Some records
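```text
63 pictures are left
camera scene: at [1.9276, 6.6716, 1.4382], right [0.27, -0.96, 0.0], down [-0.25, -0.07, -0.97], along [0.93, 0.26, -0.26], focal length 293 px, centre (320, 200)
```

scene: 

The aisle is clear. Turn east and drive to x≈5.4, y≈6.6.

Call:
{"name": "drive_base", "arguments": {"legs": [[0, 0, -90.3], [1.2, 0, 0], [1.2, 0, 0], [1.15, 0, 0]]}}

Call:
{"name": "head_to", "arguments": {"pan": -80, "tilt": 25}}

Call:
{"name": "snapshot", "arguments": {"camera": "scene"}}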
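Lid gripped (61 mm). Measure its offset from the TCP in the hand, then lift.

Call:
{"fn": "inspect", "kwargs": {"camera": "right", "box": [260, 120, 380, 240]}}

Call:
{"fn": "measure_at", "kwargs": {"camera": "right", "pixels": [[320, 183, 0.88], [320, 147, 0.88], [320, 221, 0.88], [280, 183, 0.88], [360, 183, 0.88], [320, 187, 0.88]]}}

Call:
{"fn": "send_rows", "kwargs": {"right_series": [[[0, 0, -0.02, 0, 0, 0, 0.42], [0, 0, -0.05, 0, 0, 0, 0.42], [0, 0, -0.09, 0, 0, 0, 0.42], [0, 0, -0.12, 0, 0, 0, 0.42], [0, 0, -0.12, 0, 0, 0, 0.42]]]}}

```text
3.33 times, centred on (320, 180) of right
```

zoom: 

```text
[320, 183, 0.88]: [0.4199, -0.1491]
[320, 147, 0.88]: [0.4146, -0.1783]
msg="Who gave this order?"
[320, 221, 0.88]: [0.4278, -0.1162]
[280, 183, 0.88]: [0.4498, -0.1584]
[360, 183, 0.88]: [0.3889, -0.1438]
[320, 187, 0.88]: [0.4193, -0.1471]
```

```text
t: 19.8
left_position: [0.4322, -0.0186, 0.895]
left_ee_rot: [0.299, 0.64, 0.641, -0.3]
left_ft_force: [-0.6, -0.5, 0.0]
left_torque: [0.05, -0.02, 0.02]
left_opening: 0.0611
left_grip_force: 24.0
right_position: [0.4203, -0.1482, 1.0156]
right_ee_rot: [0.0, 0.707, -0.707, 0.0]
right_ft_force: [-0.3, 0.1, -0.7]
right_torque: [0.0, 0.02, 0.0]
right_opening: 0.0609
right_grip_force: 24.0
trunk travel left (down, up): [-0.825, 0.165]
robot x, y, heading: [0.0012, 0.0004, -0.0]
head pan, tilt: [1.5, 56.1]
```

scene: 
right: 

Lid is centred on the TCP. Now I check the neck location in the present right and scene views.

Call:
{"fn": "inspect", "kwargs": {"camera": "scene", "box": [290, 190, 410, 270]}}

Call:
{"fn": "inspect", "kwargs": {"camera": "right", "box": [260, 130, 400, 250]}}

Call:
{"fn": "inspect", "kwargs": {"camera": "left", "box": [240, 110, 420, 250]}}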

-- Exercise details --
Print the listing above in its entirety, with every line exact. Give them as a JSON list of strings, one for each line, with blank lines left out.

-- Worked answer --
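[
  "```text",
  "63 pictures are left",
  "camera scene: at [1.9276, 6.6716, 1.4382], right [0.27, -0.96, 0.0], down [-0.25, -0.07, -0.97], along [0.93, 0.26, -0.26], focal length 293 px, centre (320, 200)",
  "```",
  "scene: ",
  "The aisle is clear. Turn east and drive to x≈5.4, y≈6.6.",
  "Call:",
  "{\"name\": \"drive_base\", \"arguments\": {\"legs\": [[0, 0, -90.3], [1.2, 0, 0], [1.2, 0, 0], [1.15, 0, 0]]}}",
  "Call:",
  "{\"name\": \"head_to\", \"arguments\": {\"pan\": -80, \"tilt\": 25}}",
  "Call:",
  "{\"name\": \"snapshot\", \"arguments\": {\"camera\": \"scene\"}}",
  "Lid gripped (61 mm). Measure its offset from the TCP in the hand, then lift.",
  "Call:",
  "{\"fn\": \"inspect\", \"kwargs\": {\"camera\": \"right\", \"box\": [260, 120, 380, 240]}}",
  "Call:",
  "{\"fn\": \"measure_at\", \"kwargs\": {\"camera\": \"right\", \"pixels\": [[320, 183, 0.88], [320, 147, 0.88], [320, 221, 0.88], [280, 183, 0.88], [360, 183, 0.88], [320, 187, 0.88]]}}",
  "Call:",
  "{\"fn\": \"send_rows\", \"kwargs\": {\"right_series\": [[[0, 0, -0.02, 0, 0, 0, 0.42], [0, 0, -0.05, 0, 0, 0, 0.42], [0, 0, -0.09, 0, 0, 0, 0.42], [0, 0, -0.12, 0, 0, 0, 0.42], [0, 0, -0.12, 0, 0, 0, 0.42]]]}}",
  "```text",
  "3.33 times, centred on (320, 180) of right",
  "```",
  "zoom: ",
  "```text",
  "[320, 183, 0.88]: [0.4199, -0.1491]",
  "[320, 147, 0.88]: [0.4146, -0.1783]",
  "msg=\"Who gave this order?\"",
  "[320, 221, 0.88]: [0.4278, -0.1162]",
  "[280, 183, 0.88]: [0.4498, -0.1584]",
  "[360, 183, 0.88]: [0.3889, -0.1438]",
  "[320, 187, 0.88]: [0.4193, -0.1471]",
  "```",
  "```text",
  "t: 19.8",
  "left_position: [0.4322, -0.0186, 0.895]",
  "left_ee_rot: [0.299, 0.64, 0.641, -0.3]",
  "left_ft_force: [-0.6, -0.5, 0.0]",
  "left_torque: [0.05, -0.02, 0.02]",
  "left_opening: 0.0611",
  "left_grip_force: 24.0",
  "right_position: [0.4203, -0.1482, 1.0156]",
  "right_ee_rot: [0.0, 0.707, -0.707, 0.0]",
  "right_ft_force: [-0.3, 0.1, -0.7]",
  "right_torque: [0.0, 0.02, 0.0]",
  "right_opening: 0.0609",
  "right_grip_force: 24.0",
  "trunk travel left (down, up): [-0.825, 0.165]",
  "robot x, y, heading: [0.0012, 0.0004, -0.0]",
  "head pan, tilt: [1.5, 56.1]",
  "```",
  "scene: ",
  "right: ",
  "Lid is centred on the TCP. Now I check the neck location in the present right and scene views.",
  "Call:",
  "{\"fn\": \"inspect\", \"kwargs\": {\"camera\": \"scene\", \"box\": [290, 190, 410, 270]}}",
  "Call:",
  "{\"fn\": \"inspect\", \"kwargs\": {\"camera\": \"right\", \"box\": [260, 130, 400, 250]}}",
  "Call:",
  "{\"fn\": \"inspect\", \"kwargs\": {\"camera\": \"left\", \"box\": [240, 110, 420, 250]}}"
]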